Brian Tracy has a post on Practicing Solid Time Management in this month's AMA Leaders Edge newsletter. While these are nothing new, they parallel yesterday's post of Lisa Scheinkopf's questions. His focus is on the 80/20 Rule of work: 20% of what you do should account for about 80% of the value. Focus on those things first.
Here are his questions. Check the article for his more-detailed comments.
- What are my highest value-added tasks?
- Why am I on the payroll?
- What can I and only I do that, if done well, can make a real difference?
- What is the most valuable use of my time, right now?

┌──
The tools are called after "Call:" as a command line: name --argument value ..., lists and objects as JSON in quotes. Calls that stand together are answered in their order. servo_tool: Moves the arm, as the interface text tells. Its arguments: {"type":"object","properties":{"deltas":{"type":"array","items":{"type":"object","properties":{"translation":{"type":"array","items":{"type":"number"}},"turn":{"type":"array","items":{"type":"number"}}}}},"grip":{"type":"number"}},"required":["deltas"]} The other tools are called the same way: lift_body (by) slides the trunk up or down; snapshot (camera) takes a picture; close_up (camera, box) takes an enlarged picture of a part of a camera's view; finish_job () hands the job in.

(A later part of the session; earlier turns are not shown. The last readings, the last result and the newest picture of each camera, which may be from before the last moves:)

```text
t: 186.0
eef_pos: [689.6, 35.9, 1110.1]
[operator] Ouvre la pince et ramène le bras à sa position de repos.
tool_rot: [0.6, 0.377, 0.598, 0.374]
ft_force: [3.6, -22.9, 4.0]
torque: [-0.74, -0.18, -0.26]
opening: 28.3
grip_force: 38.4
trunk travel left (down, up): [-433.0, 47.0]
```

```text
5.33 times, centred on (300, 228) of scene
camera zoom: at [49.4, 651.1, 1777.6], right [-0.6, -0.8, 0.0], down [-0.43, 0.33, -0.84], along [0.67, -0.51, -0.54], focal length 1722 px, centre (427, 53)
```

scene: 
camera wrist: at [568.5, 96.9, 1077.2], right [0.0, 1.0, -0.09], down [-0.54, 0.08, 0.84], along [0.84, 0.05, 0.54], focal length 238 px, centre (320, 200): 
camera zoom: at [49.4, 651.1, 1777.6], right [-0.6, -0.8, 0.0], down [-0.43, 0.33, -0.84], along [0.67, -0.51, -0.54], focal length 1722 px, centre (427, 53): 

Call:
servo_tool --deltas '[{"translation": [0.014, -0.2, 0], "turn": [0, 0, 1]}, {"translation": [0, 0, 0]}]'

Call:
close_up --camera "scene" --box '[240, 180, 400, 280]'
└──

If you are interested in project management, Tracy's comments highlight some important aspects of "time management" within the context of the project. If one person struggles to get their Most Important Work done on time, just imagine how that affects the entire organization. One person delays, who delays another, who delays three others... which turns a three month project into four or five, all because no one knows or can acknowledge what is the important stuff to do. And even when they know what is most important to them, it is frequently difficult to assess how the individual's work impacts those around them. Snowballs on top of snowballs.
The solution? Answer these questions before you start the project. Build the project network that really shows who has to do what and the dependencies between those activities. And, and, and... Use Critical Chain Project Management. Stever Robbins had a personal take on this in his recent podcast, How to Define a Project.